Technology is making it so that we are all connected without the need for the physical-presence kind of being connected. That is strange, fascinating, and has a certain magnetism that is very difficult to resist. What is at stake is no less than the transformation of centuries of human behaviour, and that is part of the fascination. But while our existence morphs and we rush headlong into our socially minimalist future, we use our present culture to helplessly signal our nostalgia about our past. We know what our future will be missing, and we are already full of nostalgia about it, but we know that what little we can do about is not going to affect the outcome that much.

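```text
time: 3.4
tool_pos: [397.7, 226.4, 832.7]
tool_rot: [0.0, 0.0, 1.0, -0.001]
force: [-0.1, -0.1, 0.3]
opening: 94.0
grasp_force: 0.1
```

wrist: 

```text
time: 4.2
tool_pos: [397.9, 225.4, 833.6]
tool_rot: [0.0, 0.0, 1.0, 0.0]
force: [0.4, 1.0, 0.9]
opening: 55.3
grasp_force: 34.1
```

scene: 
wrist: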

So, almost in full hindsight now, the DIY implosion of the past few years must have really been a reaction to our technological dis/connection. In typography, the minimalist future is already here, with something as austere as the sans serif having become the preferred expression of progress and fortune, both part of the connected isolation we are undergoing. But when physical interaction must take place, like coffee shops and gin joints, our organic alphabets ride high and mighty. That sense of human heritage – elegance and exuberance in our writing, the use of flaws to charmingly brand our own individualism – keeps turning up in all kinds of places, most unexpected of which is the digital world. The overall message seems to be that we are still creative, imaginative, and unique. In the digital world, on blogs where we write about our puny music and fashion preferences, we are just articulating this individualism of ours, this third domain of existence our future seems eager to dismiss.
These were the thoughts behind Blog Script, the second collaboration between Carolina Marando and Alejandro Paul, after their successful stint with the Distillery set of fonts. This typeface comes in two weights, alternates for most letters, and a strong aesthetic rooted in
individuality and freedom of spirit. Use it to be alone together, to tell the world that we are still human, for now.